Son bir yıldır Türkiye’de yaşanan gelişmeleri bu kapsamda değerlendirip,  özellikle toplumsal yaşam ve kadın boyutuyla özel olarak incelemek gerekmektedir. OHAL’in ilan edilmesiyle birlikte akp iktidarı 15 yıllık iktidarı süresince çeşitli yöntemlerle uyguladığı kadın düşmanı politikalarını daha açık ve faşizme dönüştürerek uygulama zeminine kavuşmuştur. Bu minvalde özel savaş politikaları kapsamında konsept daha da derinleştirildi. Özellikle Kürdistan’da Kürt Kadın Hareketinin açığa çıkardığı kazanımlara düşmanca yöneldi. Kongreya Jinên Azad (KJA)  bileşeni olan onlarca kadın kurumu kapatıldı. Yerel yönetimlerde halkın iradesi olan belediyeler gasp edildi. Binlere varan siyasetçi Kürt kadını gözaltına alındı ve tutuklandı. Binlerce emekçi kadının işine son verildi. Yine yerel yönetimlerde çalışma yürüten kadın merkezleri ya kapatıldı ya da işlevsizleştirildi. Kadın sığınma evleri kapatılarak sığınaklarda kalan kadınlar güvencesiz olarak kaderlerine terk edildiler.

Toplumsal yaşam içinde önemli bir noktaya taşınan kadın özgürlük mücadelesine direk ve sert yönelim içine girmiş olmaları, mücadelenin karakteri ile ilgilidir. Kadın mücadelesi mevcut sistemin uygulamalarını ve karakterini kadın lehine sarsan, mevcut verili olana karşı alternatif yaşamı güçlü örgütleyen yapısı ile, eril devletçi sistemin en güçlü temsilcisi akp’yi teşhir etmiş ve özgür yaşam iddiasını güçlendirmiştir.

Savunmasız bırakıp kırıma uğratıyor

Kurumları kapatıp örgütleri dağıtarak, kadınları, çocukları, gençleri savunmasız bırakıp soykırımı genelleştirme, toplumu kırıma uğratma yaklaşımı hedeflenmiş, uygulamaları da birçok yerde teşhir olmaya başlamıştır.

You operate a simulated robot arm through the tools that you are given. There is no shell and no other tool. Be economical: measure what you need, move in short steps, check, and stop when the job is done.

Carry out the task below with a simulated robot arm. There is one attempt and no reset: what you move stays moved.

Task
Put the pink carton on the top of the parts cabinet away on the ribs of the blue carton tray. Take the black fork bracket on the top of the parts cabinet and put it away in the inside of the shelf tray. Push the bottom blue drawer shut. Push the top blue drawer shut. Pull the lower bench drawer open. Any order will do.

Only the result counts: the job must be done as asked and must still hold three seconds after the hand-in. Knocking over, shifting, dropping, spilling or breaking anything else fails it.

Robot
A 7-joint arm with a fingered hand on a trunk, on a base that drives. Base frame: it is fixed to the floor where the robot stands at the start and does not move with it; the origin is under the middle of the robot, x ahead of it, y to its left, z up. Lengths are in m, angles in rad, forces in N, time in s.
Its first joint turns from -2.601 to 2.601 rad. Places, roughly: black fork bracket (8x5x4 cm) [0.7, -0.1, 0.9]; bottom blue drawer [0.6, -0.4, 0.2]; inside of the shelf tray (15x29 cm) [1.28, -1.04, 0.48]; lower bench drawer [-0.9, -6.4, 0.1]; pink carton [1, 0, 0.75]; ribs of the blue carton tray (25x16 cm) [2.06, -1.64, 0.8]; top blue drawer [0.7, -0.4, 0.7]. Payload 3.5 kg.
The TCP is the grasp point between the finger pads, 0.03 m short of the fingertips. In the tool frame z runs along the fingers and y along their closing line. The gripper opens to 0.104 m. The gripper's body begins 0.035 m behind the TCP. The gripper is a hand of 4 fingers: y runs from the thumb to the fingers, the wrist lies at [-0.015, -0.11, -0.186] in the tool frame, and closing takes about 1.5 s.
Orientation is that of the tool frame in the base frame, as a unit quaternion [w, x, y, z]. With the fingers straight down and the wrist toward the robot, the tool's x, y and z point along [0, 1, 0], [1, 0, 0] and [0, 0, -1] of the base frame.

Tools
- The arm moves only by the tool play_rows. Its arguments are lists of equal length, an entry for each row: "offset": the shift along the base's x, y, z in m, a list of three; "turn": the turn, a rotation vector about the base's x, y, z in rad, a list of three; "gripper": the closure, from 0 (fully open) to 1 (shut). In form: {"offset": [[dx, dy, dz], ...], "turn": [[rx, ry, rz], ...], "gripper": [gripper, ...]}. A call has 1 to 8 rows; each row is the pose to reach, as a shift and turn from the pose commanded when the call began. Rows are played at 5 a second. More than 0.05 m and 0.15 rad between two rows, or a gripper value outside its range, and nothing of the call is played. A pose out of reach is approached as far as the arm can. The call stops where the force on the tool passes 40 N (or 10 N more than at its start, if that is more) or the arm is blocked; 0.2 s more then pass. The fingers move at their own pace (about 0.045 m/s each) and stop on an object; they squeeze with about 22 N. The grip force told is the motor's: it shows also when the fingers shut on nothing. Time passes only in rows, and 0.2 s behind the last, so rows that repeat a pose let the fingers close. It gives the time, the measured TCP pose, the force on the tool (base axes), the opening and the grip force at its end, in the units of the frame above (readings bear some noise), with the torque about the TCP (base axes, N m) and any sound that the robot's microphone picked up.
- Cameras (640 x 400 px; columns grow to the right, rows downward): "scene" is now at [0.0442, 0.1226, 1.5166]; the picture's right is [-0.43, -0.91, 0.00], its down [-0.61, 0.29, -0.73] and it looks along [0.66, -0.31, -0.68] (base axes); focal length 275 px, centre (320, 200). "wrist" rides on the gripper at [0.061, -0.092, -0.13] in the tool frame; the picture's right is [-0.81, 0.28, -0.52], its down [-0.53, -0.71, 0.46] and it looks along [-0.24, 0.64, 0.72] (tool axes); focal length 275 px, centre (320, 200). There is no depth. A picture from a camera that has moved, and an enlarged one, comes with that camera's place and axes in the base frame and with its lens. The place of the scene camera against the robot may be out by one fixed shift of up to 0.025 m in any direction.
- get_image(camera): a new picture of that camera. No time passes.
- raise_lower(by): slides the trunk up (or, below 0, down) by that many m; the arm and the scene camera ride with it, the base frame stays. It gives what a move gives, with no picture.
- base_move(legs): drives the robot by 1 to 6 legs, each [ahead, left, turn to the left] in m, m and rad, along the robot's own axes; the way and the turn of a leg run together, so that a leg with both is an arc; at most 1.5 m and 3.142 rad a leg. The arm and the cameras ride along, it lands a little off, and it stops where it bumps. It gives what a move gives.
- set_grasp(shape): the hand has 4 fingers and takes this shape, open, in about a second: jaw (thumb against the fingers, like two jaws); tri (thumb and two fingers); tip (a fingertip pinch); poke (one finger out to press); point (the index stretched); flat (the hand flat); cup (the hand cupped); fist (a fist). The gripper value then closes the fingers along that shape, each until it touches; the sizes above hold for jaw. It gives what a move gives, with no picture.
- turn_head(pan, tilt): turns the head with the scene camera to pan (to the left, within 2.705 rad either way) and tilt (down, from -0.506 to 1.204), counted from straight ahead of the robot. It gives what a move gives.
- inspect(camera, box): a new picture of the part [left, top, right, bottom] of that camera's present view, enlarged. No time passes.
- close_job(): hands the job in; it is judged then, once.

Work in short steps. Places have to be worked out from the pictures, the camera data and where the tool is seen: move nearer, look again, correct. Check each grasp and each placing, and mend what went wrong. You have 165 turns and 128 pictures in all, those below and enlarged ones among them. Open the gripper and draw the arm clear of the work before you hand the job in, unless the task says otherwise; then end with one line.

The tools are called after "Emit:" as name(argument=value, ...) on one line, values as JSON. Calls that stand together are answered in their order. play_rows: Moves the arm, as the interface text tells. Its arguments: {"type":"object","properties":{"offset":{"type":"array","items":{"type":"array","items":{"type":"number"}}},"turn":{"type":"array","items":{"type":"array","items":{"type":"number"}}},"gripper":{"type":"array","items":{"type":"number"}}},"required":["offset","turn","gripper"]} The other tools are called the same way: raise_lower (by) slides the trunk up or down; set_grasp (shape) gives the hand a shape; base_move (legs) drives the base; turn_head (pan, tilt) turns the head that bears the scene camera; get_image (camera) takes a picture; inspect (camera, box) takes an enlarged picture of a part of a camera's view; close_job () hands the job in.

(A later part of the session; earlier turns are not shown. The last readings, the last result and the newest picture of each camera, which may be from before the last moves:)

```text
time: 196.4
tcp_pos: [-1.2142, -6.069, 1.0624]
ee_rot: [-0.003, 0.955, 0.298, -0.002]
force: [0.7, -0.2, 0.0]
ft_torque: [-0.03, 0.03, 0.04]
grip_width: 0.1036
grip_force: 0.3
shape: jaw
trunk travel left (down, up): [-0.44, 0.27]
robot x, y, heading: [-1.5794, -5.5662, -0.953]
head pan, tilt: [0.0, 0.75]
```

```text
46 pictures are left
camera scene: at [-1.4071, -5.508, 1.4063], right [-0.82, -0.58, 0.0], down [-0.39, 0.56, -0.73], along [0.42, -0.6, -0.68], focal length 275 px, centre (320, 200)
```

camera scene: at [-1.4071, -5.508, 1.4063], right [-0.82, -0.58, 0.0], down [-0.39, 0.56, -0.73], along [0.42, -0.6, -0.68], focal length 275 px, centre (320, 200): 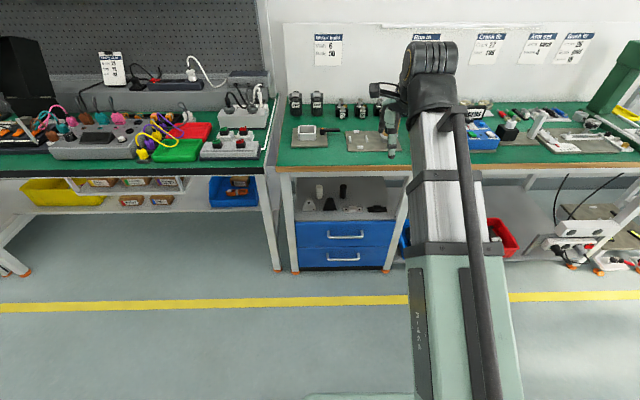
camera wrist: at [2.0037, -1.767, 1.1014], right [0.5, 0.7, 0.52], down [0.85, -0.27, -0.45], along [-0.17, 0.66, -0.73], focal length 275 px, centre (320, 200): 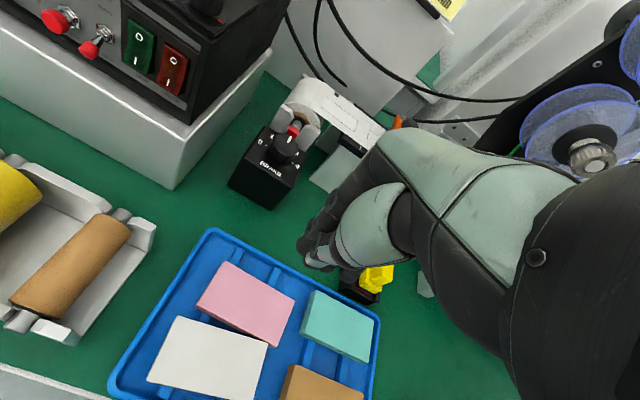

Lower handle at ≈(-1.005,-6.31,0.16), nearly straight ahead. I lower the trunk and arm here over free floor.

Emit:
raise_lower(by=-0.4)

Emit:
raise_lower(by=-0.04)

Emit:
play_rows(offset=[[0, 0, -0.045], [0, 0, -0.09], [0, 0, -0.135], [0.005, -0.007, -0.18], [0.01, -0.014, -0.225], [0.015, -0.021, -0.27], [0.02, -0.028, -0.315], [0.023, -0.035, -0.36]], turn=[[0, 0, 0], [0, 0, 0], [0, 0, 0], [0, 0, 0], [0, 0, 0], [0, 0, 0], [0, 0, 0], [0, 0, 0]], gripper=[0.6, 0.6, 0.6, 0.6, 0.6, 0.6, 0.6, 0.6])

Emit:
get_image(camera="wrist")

Çocukları “ensar” benzeri örgütlemelere yöneltilmesi akabinde çocuklara dönük yaygın istismarın açığa çıkması mevcut politikalarının yansımasıdır. Hele aile ve sosyal politikalar bakanlığının “meşru “ gören açıklamaları yaşananların münferit olmanın ötesinde, sistemsel ve yaygın olduğunu göstermiştir. Ayrıca önleyici tedbirlerin bu mantık içinde alınmayacağının da somut göstergesidir de. Nitekim ardı ardına istismarların basına ve kamuoyuna yansımaları da devam etmektedir. Akp iktidarı ve yandaş medyası, patlak veren olaylarda adeta “suçüstü yakalanmış katil” gibi telaşa düşmekte, üstünü kapatmak için yapay gündemler icat etmektedir.

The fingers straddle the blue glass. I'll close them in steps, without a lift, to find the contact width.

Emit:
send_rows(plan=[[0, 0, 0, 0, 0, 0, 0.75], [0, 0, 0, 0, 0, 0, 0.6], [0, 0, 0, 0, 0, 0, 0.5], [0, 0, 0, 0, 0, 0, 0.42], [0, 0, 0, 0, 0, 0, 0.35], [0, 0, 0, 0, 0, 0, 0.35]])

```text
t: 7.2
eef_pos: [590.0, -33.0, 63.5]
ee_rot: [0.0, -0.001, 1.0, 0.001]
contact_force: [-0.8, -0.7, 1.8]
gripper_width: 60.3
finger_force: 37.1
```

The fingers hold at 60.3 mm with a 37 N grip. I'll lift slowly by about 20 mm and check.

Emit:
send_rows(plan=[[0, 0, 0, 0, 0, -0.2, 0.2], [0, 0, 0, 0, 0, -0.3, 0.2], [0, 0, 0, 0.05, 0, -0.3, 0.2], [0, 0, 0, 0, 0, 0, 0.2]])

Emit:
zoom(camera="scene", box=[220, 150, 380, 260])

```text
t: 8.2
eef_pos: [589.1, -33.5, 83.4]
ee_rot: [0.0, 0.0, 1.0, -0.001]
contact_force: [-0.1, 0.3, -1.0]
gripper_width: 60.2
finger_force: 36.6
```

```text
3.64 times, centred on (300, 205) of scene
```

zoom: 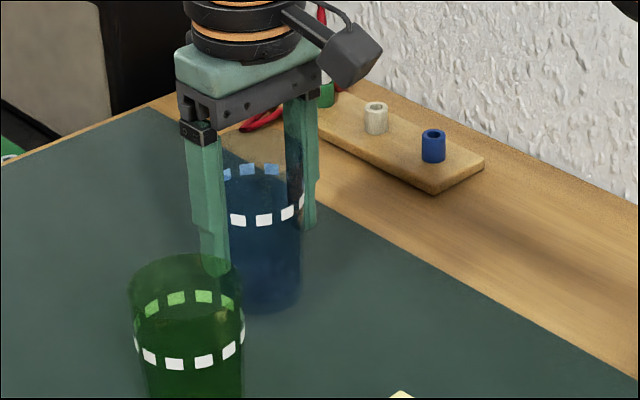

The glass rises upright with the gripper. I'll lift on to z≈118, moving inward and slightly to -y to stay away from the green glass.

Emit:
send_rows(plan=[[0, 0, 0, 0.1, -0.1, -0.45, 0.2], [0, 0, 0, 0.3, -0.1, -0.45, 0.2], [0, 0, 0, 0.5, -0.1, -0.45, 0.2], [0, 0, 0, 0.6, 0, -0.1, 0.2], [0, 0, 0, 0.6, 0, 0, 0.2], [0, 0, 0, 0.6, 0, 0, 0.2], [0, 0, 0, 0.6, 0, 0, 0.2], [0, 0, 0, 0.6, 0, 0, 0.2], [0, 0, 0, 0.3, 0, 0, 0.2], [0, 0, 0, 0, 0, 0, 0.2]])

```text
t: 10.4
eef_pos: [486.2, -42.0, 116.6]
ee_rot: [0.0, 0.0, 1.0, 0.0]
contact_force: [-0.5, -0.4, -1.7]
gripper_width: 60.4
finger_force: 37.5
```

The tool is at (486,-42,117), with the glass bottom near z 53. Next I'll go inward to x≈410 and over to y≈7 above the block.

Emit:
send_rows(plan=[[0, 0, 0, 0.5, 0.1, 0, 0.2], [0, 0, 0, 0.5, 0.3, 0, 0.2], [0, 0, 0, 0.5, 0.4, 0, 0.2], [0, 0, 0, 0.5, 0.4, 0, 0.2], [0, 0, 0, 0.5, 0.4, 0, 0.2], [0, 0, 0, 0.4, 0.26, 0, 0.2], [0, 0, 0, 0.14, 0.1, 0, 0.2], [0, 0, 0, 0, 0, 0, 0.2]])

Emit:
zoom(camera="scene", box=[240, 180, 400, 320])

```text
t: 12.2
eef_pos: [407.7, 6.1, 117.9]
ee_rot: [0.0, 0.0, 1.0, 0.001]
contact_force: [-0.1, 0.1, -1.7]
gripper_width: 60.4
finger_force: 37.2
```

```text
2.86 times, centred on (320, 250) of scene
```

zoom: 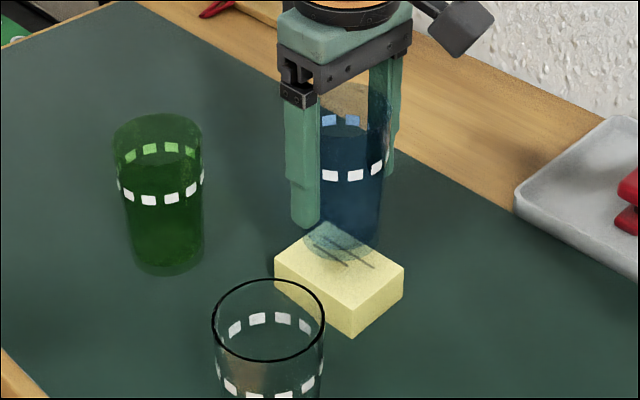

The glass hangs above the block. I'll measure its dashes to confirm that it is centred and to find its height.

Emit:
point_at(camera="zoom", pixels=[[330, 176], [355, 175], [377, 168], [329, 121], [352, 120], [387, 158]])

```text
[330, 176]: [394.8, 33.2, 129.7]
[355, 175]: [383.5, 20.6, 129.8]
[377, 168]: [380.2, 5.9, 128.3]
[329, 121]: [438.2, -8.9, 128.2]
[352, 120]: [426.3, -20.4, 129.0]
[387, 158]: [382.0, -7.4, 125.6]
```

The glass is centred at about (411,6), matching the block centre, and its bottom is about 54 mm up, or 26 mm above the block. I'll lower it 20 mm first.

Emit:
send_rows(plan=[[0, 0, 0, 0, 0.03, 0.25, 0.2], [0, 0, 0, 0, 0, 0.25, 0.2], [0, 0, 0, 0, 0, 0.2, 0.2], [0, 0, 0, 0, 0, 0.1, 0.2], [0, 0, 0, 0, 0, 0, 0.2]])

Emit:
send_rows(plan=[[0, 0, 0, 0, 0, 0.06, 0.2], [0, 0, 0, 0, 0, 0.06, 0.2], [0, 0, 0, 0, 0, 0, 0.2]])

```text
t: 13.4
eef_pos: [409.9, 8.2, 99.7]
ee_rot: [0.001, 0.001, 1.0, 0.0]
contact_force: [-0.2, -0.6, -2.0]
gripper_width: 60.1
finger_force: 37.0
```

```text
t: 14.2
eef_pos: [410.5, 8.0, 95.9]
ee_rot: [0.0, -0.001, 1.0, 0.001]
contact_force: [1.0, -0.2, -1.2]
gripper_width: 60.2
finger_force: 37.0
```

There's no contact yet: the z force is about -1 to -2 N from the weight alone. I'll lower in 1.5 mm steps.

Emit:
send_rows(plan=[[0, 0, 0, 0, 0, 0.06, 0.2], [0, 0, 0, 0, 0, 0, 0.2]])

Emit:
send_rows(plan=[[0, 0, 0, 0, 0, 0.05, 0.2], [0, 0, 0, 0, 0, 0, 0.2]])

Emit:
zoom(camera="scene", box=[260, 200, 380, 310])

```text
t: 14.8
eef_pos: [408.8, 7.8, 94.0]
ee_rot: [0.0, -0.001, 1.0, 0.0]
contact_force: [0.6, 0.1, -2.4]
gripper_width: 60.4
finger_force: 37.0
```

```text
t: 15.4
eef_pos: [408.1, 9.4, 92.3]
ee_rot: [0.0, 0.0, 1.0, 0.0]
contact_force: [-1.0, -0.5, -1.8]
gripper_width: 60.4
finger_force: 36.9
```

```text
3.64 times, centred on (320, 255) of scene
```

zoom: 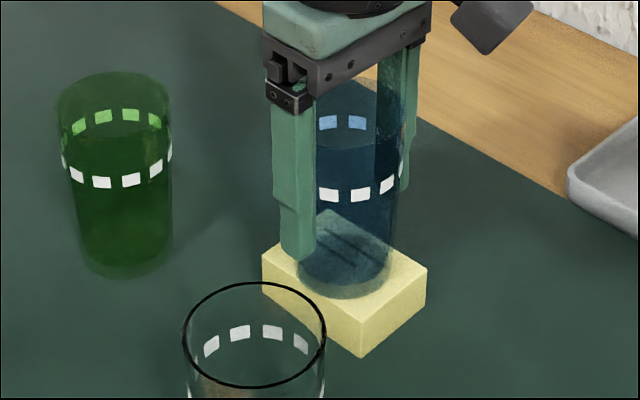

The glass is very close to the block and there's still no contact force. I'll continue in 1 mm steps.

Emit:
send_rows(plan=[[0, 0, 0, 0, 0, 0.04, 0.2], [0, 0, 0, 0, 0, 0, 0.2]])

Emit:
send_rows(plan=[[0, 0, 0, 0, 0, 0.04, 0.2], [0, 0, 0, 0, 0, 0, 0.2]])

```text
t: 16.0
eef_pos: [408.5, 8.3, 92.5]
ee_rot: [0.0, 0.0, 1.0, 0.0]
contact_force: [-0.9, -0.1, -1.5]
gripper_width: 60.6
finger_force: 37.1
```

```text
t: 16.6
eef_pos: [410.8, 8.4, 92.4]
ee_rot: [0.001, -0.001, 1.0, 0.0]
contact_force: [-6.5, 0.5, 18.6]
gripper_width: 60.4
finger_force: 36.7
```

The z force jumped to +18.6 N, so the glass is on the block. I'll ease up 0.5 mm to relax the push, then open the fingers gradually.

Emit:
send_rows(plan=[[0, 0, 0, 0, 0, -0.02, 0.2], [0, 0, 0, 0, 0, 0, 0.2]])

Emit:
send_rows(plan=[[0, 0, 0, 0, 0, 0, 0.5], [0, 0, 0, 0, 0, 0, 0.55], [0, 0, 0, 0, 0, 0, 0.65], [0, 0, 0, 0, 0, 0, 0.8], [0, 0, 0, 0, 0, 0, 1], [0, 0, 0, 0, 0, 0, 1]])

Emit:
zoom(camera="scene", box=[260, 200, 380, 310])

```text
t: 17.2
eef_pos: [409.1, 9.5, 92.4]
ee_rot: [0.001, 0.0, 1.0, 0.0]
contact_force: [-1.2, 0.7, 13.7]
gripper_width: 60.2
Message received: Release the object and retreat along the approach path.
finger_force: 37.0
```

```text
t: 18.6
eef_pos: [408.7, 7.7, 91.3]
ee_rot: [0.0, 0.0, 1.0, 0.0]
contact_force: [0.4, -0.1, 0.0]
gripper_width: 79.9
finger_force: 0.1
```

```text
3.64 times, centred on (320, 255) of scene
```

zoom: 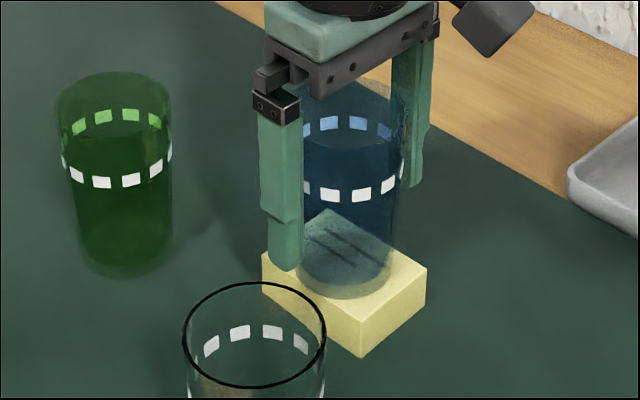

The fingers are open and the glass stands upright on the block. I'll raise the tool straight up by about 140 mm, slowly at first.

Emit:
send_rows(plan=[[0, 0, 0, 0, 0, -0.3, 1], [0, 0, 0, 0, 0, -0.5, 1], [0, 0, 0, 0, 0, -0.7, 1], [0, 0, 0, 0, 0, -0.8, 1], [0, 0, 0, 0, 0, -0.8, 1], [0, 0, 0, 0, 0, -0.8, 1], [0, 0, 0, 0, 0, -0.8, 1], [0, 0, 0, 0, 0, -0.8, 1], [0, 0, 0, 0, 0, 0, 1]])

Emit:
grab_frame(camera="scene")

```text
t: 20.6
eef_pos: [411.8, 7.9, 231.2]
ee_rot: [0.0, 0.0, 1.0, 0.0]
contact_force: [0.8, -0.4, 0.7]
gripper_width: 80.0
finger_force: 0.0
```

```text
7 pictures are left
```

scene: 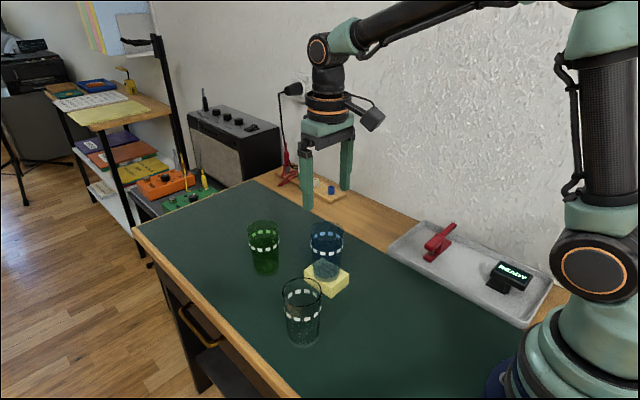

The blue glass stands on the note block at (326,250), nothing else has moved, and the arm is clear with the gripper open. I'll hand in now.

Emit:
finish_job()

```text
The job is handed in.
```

Yine başta eğitim sistemi olmak üzere, spor, sanat, kültür, edebiyat gibi alanları da kullanarak, düşünmeyen, sistem sorgulaması içine girmeyen, dolayısıyla salt devletin sunduklarını esas alan, geleceğe dair hayallerini, umutlarını yitiren bunalımlı, kimlik bilinci olmayan, toplumsal bağı zayıf dolayısıyla da topluma duyarsız genç kuşakların yetiştirilmesi hedeflenmiştir. Özellikle madde bağımlılığının bazı çeteler aracılığıyla yaygınlaştırılması, yoz yaşamın ve özel politikaların direk bilinçli uygulaması olmuştur.

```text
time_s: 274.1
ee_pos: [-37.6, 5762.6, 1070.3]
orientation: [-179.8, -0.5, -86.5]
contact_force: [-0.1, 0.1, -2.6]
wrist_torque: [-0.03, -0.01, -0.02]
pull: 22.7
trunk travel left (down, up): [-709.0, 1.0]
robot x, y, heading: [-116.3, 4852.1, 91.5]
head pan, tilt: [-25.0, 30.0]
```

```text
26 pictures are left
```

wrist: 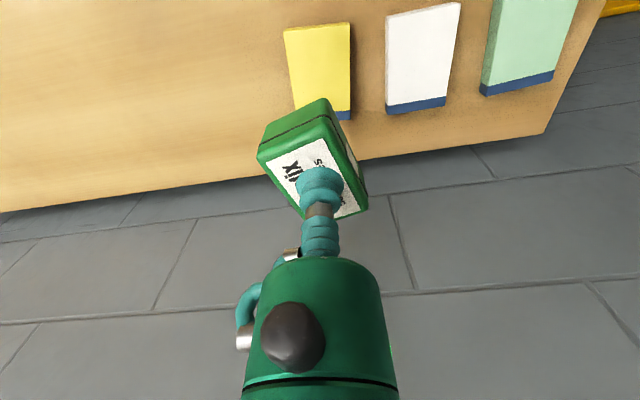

Kadınlar soykırıma direniş ile karşılık verdi

Özel savaş politikalarının her dönemde hedeflediği bir başka toplumsal kesim ise kadınlar olmuştur. Batmanlı kadınlar da bu politika ve saldırıların hedefindeydi. Geçmiş ve yakın tarihten bilindiği üzere Batman; özel savaş politikalarının her dönemde farklı yöntemler denediği hedefteki kenttir. Geçmiş dönemlerde kendi içinde kapalı yapısını besleyen, büyüten, kadına köle yaşamı dayatan özel politikaların intihara sürüklediği örnekleri yaşamıştı. Bu özel savaş politikası ile mücadele içine girilmiş, kadın intiharları ve çocuk yaşta evlilik gibi kadına yönelik soykırım politikaları boşa çıkarılmış, kadınlar kalıcılaştırılmaya ve kurumsallaştırılmaya çalışılan ataerkil soykırım politikalarına direnişle karşılık vermiştir. Batman bu dönemde de yine hedefe konmuş, genç kadınlar çetelerin kıskacında fuhuşa sürüklenmek istenmiştir. Açığa çıkan çete örgütlenmesi, olayın bireysel değil, organize ve derin olduğunu da göstermiştir.

Kampanya soykırımcı politikalara cevap olacaktır

Yine cinsiyetçiliği besleyip derinleştiren  söylemler ile; kadına dönük saldırıların özel savaş politikaları ile bağının kurulması önemlidir. “Kadın erkek eşitliğine inanmıyorum”, “Afedersiniz kız mıdır kadın mıdır?”, “Kadın yüksek sesle gülmemeli”, “Hamile kadın dışarı çıkmamalı” gibi cümleler öylesine kurulmuş cümleler değildir. Batman’daki fuhuş çetesi ile çocuk istismarlarının, giyimi için saldırıya uğrayan kadınların, el ele tutuştuğu için darp edilen gençlerin, Suriyeli Mefta Emani ve bebeğine dönük vahşettin kaynağı ortaktır.

Sistem nasıl ki kadın kurumlarına yönelip kadını örgütsüz, savunmasız bırakarak teslim almak istemişse,  kadınlar olarak bizler de, topluma dönük, kadına dönük soykırım politikaları ile mücadele etmek için örgütlülüğümüzü  güçlendirip, öz savunmamızı geliştirmeliyiz. Bu anlamda TJA (Tevgera Jinên Azad)nın başlattığı ‘Kadın soykırımını durduracağız yaşamı özgürleştireceğiz’ kampanyasının zamanlaması önemlidir, anlamlıdır. Bu kampanya özel savaş konseptinin kadına dayattığı soykırımcı politikalara bir cevap olacaktır.